Tencent warns China’s regulatory crackdown on internet companies isn’t over yet

OSTN Staff

Tencent
Tencent’s booth at the World Artificial Intelligence Conference in Shanghai, China, July 7, 2021.

Tencent warned on its second-quarter earnings call that China’s regulatory crackdown on internet companies will continue, as Asian tech stocks stumbled again after a series of volatile weeks.

“We should expect in the future, in the near future, more regulations should be coming,” Martin Lau, Tencent’s president said on the call. “This should be expected because the regulation has been actually quite loose over an industry like the internet, considering its size and the importance.”

Lau asserted the tightening regulations weren’t an attempt by the Chinese government to squash the industry. Instead, he framed them as a way to identify and correct issues, and to enforce social responsibility and fair behaviour among companies.

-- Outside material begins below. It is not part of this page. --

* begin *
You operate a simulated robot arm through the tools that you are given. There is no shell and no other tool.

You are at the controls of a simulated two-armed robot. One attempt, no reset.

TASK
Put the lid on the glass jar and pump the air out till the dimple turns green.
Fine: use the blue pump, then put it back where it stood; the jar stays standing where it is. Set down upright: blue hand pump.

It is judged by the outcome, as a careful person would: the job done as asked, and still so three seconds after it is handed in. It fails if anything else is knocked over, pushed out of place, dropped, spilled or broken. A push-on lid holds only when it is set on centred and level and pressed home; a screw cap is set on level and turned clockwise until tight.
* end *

“The government does recognize the importance on the economic side and social side of the internet industry and also the contribution of the industry to global competitiveness,” he added, before saying Tencent would be able to comply with the new rules.

According to Lau, a similar tightening of regulations could also hit European and US tech firms soon, and China was simply ahead of the curve.

China has been putting pressure on various key sectors, but especially tech and internet companies, in recent months by introducing and suggesting tighter regulations. Just this week, China’s State Administration for Market Regulation proposed a series of new rules that would clamp down on unfair competition between internet companies.

This came after the country published a five-year plan that named tech innovation, internet finance, education, and other sectors as industries that would see new regulations come into play.

Earlier this month, Tencent stock fell as much as 10% after a state-led media outlet criticised online gaming, describing it as “spiritual opium” and “electronic drugs,” which fueled investors’ fears of tighter regulations.

The developments have led to volatile trading in recent weeks. Alibaba’s Hong Kong-listed shares closed 5.54% lower on Thursday, and its US-listed shares were down 3.74% in pre-market trading on the New York Stock Exchange.

Tencent itself closed 3.44% down in Hong Kong, despite beating market expectations and posting a 29% jump in profit for the second quarter year-on-year to 42.6 billion renminbi ($6.6 billion).